#Drought monitor: 95% of #Wyoming abnormally dry or worse — WyoFile

Wyoming Drought Monitor map April 27, 2021.

From WyoFile (Angus M. Thuermer Jr.):

Ninety-five percent of Wyoming is abnormally dry or worse, according to a nationwide drought monitor map released Thursday.

The pervasive dryness may have significant near-term impacts on grazing and irrigation, and could result in down-stream calls on Wyoming water as early as next year, experts say.

The current conditions statewide mark a seismic shift from a year ago when only 2% of the state registered abnormally dry or drier, according to the National Drought Mitigation Center at the University of Nebraska-Lincoln.

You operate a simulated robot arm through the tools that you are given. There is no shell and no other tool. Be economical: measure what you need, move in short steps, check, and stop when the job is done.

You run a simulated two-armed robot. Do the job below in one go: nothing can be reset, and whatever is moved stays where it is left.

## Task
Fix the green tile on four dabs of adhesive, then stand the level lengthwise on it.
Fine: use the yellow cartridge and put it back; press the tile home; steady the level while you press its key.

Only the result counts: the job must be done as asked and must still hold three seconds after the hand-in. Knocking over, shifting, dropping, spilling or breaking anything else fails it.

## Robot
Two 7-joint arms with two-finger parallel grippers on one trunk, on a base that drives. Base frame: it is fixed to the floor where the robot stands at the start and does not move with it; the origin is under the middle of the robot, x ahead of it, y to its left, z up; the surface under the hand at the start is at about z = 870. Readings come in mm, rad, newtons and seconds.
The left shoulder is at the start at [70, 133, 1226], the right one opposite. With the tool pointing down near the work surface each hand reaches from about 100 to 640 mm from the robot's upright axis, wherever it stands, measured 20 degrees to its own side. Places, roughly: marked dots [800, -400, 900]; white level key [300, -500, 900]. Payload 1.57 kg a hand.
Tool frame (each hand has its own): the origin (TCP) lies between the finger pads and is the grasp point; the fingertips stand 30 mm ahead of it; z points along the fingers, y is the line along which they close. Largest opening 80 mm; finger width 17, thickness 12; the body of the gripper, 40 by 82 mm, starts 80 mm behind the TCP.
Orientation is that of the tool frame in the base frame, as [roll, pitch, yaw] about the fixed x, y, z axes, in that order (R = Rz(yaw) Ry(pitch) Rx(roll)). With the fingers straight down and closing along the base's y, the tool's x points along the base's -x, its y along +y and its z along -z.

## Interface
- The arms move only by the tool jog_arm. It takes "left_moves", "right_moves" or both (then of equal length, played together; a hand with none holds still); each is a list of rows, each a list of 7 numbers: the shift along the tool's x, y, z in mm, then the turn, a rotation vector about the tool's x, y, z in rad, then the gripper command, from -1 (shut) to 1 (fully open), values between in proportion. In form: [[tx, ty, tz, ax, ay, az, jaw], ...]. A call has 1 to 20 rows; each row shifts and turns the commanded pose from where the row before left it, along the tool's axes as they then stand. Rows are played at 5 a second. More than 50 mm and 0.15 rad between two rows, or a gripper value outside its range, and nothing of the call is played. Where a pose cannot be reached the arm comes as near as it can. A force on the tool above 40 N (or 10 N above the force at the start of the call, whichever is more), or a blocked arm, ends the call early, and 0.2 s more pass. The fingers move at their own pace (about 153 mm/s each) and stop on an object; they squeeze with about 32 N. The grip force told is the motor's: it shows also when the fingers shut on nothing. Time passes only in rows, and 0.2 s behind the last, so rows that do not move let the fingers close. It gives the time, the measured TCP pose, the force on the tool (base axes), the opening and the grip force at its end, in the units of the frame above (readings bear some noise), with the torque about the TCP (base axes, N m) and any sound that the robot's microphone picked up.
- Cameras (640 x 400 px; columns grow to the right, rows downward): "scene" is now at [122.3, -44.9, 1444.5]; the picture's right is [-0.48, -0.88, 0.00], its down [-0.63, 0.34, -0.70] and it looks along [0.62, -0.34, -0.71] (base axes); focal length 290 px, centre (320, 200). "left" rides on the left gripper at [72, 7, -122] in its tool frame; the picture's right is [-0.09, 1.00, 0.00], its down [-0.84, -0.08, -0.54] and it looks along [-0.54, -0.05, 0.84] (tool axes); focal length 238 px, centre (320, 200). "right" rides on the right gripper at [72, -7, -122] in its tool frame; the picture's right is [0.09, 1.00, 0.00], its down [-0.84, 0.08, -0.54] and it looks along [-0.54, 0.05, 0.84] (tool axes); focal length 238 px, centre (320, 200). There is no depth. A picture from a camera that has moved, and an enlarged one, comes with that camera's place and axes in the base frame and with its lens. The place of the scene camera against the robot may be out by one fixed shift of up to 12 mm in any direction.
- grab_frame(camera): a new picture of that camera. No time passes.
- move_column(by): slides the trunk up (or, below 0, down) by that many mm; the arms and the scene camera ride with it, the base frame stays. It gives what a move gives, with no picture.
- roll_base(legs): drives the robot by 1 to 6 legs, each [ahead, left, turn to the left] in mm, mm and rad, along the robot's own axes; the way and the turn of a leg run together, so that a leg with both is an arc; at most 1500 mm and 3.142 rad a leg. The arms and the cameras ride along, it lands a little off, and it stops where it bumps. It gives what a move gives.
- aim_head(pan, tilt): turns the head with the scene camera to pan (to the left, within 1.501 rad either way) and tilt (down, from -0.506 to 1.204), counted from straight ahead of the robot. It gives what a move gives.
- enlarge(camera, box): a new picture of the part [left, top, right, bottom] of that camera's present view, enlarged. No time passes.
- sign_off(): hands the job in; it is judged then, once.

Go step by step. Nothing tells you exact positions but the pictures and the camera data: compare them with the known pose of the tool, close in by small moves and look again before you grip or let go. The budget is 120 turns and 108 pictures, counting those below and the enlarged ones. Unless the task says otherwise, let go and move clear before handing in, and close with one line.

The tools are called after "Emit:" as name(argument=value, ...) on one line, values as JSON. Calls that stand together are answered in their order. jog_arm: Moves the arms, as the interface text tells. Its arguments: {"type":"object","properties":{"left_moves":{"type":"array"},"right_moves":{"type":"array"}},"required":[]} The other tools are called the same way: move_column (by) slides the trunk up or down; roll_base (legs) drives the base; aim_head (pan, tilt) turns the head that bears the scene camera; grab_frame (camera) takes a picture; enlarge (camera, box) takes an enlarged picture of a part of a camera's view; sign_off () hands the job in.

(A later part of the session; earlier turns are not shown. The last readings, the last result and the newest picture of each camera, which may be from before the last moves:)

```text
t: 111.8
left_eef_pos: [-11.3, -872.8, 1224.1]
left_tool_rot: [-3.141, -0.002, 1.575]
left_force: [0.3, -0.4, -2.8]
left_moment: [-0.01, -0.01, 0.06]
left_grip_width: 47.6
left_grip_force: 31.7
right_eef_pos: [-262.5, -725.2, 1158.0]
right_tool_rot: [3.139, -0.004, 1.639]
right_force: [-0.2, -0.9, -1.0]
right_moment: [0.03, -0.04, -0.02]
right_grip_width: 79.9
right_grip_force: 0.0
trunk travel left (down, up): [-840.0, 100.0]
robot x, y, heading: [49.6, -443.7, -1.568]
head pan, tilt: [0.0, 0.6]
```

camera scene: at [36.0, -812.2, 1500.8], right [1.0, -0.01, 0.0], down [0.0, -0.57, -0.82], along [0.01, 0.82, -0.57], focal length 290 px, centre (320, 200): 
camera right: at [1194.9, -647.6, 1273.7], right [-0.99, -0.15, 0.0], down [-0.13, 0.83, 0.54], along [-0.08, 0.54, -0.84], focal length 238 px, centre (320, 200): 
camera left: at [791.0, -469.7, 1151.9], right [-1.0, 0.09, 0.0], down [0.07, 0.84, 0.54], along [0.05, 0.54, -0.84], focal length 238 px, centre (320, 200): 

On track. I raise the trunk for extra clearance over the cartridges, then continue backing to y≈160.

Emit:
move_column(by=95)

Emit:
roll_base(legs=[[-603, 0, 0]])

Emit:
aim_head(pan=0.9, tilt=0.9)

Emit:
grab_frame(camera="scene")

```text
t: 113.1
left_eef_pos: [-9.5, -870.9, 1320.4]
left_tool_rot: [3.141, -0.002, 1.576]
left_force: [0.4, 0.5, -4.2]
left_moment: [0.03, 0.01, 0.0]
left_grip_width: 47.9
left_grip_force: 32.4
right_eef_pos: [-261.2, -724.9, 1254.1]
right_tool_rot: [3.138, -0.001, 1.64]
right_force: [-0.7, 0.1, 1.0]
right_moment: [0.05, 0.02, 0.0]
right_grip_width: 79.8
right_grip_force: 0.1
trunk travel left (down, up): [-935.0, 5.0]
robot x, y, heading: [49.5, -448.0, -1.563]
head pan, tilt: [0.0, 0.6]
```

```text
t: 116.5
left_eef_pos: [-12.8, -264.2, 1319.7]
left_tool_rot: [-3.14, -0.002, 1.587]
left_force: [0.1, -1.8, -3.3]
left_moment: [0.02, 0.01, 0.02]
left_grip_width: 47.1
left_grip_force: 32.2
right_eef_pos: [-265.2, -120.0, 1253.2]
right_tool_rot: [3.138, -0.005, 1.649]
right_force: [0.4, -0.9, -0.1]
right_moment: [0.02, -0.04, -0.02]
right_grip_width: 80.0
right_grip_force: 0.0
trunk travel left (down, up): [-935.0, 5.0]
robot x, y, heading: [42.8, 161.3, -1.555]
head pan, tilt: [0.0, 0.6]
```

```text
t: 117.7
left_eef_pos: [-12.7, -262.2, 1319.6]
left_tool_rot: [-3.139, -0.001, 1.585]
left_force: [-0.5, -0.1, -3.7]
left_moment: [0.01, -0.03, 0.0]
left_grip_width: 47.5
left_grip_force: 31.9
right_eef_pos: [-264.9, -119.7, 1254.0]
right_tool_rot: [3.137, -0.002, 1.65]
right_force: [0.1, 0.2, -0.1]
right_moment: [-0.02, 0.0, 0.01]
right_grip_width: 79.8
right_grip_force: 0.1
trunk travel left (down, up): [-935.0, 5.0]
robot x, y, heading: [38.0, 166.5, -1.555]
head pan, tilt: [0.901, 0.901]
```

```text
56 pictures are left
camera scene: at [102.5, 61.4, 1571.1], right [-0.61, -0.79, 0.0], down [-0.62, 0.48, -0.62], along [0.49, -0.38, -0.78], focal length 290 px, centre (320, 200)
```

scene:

The driest areas — classified as “extreme drought” and covering 6% of Wyoming — span parts of Carbon and Natrona counties, plus small areas in Sweetwater and Fremont counties. There, a poor snowpack will produce runoff “inadequate for ranching and farming,” the center says.

Only parts of Sheridan, Johnson, Big Horn and Park counties are at or above normal moisture levels.

The monitor map, updated monthly, shows “exceptional” D4 drought — the driest condition on the center’s scale — in parts of Utah and Colorado and other areas of the southwest, but not Wyoming.

Western residents are already feeling the effects. Early season wildfires in the Black Hills of South Dakota caused Gov. Kristi Noem to declare a state of emergency there through June 1. Southwestern water scarcity along the Colorado River may curtail water use in other states but shouldn’t affect Wyoming this year, said Steve Wolff, head of the State Engineer’s Office Interstate Streams Division…

Snowpack vs runoff

This week remote monitors measured the water content of the snowpack statewide at 89% of median, according to Fahey’s weekly report. The Powder and Tongue rivers in the northeast had the highest readings at 129% and 124% of normal respectively. The Upper Bear River Basin in western Wyoming measured lowest at 57% of median…

“Even though the snowpack is almost 100%, runoff [could be] 50%, give or take,” Wolff said. “A lot of that water is just going to soak into the ground.”

[…]

The drought map shows that about 40% of Wyoming suffers from moderate, D1, drought, a level in which hay and forage yield is low, fire danger is elevated, fewer wildflowers bloom and less irrigation water is available.

“Severe, D2, drought” affects another 39% of Wyoming, stressing trees and reducing water pressure in some wells. In D2 drought, pastures are poor, overgrazing occurs and producers begin to sell cattle, according to the center.

See-saw changes in recent weeks saw areas west of the Continental Divide dry out. “Much of that area, especially in Teton County, was the one part of the state that had been doing quite well in terms of the drought map,” said Tony Bergantino, acting director at the Water Resources Data System in the Wyoming State Climate Office.

But last week severe drought, D3, moved into Teton County for the first time since 2016, he wrote in an email. That severe drought also grew to cover a large area of Lincoln County.